Contractors must set up an expense management system for tracking all costs as they come up so they can continually monitor progress and ensure the project is staying within budget. Expense tracking software provides a systematic approach to integrate expense reports and record-keeping into office and job site workflows.

Tracking takes a team effort – processes that build expense tracking into the daily workflow help employees get on board to maintain spending records and expense reports to communicate new expenses as they arise.

Truss builds expense tracking into the spending routine. Any user who makes a purchase with a Truss card receives a text message reminding them to take a photo of the receipt and upload it into the expense tracker.

The tracking system should include all the varied expenses that come up on a construction project, including:

  • Labor – hourly tracking for all employees in the field and office
  • Materials – all raw products that go into building, including light fixtures, lumber products, steel rebar, and more.
  • Overhead – including office rent, utilities, fuel, permits, vehicle and equipment costs, insurance etc.

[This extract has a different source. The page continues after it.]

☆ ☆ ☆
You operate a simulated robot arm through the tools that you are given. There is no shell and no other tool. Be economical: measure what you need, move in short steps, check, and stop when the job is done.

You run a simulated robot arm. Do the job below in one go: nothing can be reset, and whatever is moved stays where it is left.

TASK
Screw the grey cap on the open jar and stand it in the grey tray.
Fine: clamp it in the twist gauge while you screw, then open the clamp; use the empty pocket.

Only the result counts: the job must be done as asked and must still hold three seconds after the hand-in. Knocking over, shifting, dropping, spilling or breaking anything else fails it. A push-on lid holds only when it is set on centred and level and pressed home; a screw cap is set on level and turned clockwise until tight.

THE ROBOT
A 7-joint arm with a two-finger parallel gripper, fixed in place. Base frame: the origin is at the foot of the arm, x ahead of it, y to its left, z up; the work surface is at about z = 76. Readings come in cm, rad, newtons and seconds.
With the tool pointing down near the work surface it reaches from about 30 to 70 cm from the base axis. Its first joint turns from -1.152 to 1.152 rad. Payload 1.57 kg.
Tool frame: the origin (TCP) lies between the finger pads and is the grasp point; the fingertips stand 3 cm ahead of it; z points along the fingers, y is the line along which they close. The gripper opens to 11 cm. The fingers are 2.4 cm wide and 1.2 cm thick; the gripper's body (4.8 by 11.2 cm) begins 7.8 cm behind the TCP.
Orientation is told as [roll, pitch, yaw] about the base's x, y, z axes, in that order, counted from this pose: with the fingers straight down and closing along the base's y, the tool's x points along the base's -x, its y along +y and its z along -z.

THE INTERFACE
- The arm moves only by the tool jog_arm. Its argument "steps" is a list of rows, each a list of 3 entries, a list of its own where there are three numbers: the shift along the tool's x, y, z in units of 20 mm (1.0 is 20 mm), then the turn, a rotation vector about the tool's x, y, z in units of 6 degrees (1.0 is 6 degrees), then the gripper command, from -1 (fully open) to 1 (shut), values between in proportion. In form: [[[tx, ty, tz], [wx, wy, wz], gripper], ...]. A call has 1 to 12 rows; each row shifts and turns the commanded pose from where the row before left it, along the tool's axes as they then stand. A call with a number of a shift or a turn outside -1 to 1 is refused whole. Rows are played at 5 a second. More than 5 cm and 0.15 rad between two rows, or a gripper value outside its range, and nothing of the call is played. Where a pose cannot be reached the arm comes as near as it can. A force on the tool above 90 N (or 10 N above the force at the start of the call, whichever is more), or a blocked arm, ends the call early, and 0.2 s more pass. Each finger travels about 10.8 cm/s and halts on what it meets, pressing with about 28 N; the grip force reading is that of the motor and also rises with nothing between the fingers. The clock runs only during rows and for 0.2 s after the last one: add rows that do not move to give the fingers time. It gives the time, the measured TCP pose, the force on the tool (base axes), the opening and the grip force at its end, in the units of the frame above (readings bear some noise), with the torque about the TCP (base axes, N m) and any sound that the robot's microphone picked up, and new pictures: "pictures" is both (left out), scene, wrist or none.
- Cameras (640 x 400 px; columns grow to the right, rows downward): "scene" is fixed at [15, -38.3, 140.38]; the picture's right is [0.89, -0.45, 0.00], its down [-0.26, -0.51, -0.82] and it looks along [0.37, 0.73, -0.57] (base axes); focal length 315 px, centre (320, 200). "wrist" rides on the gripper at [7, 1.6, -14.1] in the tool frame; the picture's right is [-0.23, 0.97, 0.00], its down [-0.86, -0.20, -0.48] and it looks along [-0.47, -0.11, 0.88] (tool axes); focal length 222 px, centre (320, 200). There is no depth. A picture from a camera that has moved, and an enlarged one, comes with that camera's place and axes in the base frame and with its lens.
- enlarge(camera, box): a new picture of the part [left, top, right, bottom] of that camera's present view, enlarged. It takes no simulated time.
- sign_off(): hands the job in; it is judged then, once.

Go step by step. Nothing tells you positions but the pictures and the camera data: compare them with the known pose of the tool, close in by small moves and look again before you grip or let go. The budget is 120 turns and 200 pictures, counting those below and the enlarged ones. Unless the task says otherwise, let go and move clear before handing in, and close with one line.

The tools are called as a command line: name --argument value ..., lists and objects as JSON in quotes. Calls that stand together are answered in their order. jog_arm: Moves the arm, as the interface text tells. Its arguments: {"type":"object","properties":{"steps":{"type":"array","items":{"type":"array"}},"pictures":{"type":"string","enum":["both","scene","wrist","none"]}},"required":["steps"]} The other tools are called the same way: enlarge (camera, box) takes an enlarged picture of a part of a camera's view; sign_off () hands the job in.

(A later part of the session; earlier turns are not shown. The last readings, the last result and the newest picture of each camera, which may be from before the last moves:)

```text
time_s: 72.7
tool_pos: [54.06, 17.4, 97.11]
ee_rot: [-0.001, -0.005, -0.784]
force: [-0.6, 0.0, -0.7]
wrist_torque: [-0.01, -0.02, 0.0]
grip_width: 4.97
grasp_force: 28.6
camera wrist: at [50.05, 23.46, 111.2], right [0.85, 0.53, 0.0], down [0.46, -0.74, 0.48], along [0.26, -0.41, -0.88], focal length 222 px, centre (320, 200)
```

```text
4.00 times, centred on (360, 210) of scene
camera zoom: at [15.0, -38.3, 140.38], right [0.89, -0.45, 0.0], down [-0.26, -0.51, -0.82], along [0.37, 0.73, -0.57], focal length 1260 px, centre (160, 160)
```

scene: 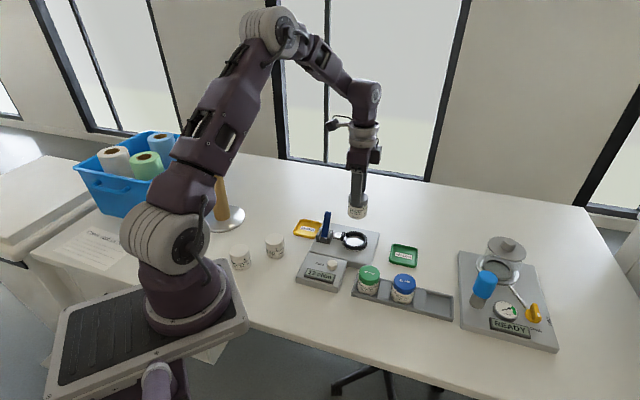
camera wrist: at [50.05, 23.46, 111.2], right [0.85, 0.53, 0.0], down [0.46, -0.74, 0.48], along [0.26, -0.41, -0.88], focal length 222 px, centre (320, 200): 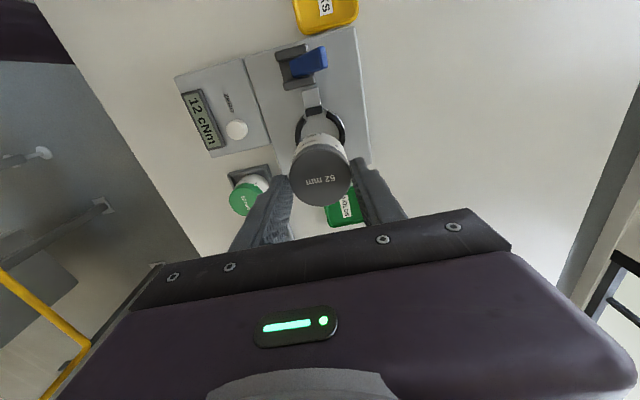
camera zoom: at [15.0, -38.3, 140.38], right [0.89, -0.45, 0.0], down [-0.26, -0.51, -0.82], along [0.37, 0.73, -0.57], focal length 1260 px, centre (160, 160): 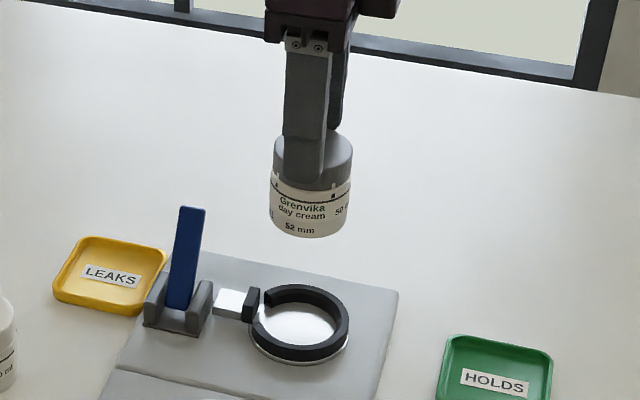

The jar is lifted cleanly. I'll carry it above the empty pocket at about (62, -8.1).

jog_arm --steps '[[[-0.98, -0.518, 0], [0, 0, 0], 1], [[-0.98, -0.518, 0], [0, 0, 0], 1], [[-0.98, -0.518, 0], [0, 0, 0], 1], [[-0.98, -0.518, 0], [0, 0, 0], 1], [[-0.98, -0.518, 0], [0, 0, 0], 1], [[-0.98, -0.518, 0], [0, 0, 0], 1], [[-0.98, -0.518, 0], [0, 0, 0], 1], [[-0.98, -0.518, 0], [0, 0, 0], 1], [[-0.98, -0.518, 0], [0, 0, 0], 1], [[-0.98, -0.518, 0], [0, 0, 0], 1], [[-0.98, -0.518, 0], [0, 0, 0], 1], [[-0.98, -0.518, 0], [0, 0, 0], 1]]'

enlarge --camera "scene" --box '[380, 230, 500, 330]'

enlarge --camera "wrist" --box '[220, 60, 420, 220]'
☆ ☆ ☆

The ultimate goal for expense management tools is the ability to create regular reports so managers have an accurate and ongoing picture of the project’s progress for better construction cost management.

Software and Automation

Spreadsheets are a standard tool for tracking daily project expenses, but they may create as many problems as they solve. When each team has its own separate expense tracking sheet, the data is often inaccessible to other teams. Information doesn’t integrate between teams to create a big picture. If all the data is to be reconciled, administrative staff must manually input numbers into a common system, creating delays and opening up the whole system to input errors. Accounting software minimizes manual input and data silos.

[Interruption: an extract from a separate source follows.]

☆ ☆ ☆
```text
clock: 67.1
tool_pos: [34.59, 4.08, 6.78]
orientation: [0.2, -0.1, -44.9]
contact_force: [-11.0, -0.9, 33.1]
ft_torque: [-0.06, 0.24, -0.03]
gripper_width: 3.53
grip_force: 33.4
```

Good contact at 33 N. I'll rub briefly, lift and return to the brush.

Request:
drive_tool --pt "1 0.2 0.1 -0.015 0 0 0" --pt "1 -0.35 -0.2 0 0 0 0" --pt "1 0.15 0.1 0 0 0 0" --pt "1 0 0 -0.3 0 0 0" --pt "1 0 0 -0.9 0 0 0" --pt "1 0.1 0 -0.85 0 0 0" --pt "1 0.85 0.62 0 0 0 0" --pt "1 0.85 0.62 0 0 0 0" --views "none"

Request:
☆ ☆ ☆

Automated expense management software offers a solution to share the wealth of knowledge between teams, integrate it seamlessly to educate project decisions, and put an end to data re-entry. Expense reporting software can create daily reports so construction managers can keep tabs on spending consistently to educate next steps.

Cloud-based solutions offer the further benefit of ensuring the most recent information is accessible to all team members, from anywhere and at any time, with minimal manual processes involved. Truss offers cloud-based payment solutions that make ingoing and outgoing payments visible in real time to team members with appropriate permissions, so managers can make informed spending decisions and protect cash flow.

Monitor Cash Flow

Expense tracking helps keep tabs on where the project sits compared with its budget goals at any given time. There is one further metric that’s essential to construction expense management: a healthy cash flow.

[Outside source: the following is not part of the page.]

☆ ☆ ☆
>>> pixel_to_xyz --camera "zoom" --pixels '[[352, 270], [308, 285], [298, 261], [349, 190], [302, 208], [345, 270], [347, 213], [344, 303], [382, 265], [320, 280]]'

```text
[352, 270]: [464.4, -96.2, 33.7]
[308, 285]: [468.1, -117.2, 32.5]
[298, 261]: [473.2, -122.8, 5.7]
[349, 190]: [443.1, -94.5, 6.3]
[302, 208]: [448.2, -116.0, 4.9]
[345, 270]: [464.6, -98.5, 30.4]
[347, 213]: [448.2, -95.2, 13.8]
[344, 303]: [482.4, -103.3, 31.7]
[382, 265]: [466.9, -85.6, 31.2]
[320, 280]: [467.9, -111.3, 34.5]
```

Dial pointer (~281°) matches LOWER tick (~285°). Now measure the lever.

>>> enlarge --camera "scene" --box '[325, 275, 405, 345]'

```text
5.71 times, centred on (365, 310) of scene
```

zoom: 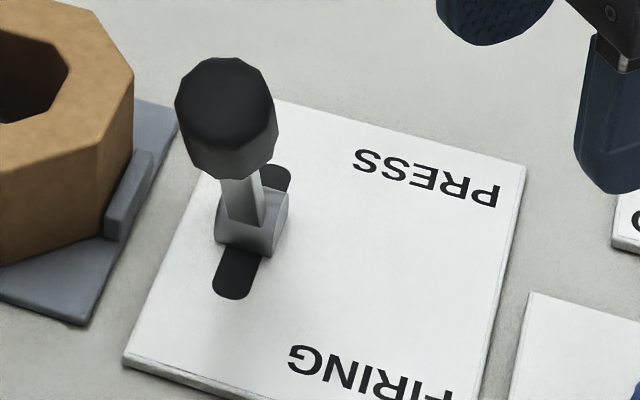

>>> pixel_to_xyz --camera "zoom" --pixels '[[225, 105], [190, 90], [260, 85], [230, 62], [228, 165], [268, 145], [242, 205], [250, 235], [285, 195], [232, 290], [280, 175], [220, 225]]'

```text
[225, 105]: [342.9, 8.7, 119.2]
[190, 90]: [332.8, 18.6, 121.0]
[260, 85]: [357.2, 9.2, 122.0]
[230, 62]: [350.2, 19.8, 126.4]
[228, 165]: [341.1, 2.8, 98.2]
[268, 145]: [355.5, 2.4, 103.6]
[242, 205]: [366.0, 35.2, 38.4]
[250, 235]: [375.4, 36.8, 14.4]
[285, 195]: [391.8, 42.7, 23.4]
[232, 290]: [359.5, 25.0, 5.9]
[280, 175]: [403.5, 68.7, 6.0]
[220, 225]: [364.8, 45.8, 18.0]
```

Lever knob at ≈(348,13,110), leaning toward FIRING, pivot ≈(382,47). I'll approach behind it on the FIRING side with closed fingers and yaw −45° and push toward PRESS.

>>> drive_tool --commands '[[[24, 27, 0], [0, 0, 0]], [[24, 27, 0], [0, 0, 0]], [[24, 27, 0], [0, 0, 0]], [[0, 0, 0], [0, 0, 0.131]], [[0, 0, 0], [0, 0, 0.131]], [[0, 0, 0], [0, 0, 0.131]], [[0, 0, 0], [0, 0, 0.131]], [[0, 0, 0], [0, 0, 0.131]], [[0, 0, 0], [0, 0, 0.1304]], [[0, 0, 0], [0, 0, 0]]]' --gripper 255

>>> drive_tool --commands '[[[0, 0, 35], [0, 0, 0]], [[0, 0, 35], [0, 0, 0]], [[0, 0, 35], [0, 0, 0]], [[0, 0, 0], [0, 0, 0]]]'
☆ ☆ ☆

Cash flow is the movement of money into and out of a project. At any given time, adequate funds must be available to cover upcoming expenses. Without a healthy cash flow, contractors can’t pay their bills and a project may stall until more money comes in.

Cash flow problems can arise when too little money comes in or too much money goes out. Unexpected or sudden expenses may impact a project’s cash flow on one hand, or on a late payment on the other. In either case, keeping close tabs on cash flow can help managers identify shortages before they occur and actively avoid bigger problems.

Maintain a cash flow document that tracks current and upcoming expenses, along with expected payments and dates. Keep the cash flow tracker current to track trouble spots early. Have a cash flow backup plan to help the project through tight financial spots.

Finally, establish good billing techniques to protect cash flow. Invoice promptly and properly, and consider revamping your accepted methods of payment. Digital payments through Truss can speed up the payment process by avoiding administrative delays, check mailing time, and bank holds, helping to protect cash flow.

Benefit from Project Management Tools

Construction project management software can help keep tabs on each task throughout a project. By using Gantt charts and other scheduling tools available through the software, project managers can monitor project progress, manage budget and schedule adherence and implement cost control measures to spot coming conflicts in time to avoid them.

Further, project management tools offer a central location to store construction drawings, documents, RFIs, photos, change orders, and communications so that any team member can access them anytime via mobile technology. This wealth of knowledge can help to avoid costly errors and delays.

Project management tools offer advantages that extend past the current project – they allow for systematic collection and organization of information on how the work gets done. This data can be used to improve performance over time and educate future project bids.

The key to making the most of project management tools is using them to their fullest. Each team member must be responsible to input information into the program so that the information there is complete and current.

A Systematic Approach to Construction Expense Management

Expense management is critical to the success of construction projects. Contractor success depends on solid financial management, including accurate estimating and budgeting and careful protection of profit margins. Project teams must work together to track expenses throughout a project to make sure to stick to the budget.

Automating systems for more consistent cost tracking and faster invoicing helps to eliminate errors and protect consistent cash flows. Digital invoicing and payments through Truss makes payment quick and simple, so that contractors can access their funds and keep projects on track. Finally, project management tools help improve overall efficiency through communication and planning.